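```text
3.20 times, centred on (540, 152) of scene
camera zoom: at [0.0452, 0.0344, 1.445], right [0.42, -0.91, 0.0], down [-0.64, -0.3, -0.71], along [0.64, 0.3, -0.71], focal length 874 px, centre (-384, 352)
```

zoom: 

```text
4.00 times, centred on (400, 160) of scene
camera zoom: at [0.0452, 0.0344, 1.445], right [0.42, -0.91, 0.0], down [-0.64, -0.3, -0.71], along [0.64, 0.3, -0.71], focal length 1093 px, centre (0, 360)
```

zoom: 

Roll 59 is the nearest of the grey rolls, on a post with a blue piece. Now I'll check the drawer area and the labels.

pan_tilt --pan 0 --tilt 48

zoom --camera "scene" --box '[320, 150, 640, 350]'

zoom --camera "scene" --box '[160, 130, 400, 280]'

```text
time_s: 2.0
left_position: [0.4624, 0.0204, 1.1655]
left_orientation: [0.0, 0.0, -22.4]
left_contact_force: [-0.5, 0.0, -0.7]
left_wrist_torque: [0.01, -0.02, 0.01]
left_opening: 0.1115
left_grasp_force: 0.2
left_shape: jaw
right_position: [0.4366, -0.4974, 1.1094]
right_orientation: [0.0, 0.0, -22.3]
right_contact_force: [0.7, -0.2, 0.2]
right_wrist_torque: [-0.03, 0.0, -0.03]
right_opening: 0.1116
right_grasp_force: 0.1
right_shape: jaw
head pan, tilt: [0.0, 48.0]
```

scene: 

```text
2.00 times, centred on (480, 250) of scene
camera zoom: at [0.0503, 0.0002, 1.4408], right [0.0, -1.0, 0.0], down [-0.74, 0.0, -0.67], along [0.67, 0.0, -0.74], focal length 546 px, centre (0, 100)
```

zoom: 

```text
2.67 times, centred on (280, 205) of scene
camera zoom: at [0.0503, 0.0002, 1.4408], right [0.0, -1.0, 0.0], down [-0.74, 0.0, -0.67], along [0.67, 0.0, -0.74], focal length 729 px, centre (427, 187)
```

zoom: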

^^^^

* Written request
Copy out the full listing exactly.

* Solution for this problem
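```text
3.20 times, centred on (540, 152) of scene
camera zoom: at [0.0452, 0.0344, 1.445], right [0.42, -0.91, 0.0], down [-0.64, -0.3, -0.71], along [0.64, 0.3, -0.71], focal length 874 px, centre (-384, 352)
```

zoom: 

```text
4.00 times, centred on (400, 160) of scene
camera zoom: at [0.0452, 0.0344, 1.445], right [0.42, -0.91, 0.0], down [-0.64, -0.3, -0.71], along [0.64, 0.3, -0.71], focal length 1093 px, centre (0, 360)
```

zoom: 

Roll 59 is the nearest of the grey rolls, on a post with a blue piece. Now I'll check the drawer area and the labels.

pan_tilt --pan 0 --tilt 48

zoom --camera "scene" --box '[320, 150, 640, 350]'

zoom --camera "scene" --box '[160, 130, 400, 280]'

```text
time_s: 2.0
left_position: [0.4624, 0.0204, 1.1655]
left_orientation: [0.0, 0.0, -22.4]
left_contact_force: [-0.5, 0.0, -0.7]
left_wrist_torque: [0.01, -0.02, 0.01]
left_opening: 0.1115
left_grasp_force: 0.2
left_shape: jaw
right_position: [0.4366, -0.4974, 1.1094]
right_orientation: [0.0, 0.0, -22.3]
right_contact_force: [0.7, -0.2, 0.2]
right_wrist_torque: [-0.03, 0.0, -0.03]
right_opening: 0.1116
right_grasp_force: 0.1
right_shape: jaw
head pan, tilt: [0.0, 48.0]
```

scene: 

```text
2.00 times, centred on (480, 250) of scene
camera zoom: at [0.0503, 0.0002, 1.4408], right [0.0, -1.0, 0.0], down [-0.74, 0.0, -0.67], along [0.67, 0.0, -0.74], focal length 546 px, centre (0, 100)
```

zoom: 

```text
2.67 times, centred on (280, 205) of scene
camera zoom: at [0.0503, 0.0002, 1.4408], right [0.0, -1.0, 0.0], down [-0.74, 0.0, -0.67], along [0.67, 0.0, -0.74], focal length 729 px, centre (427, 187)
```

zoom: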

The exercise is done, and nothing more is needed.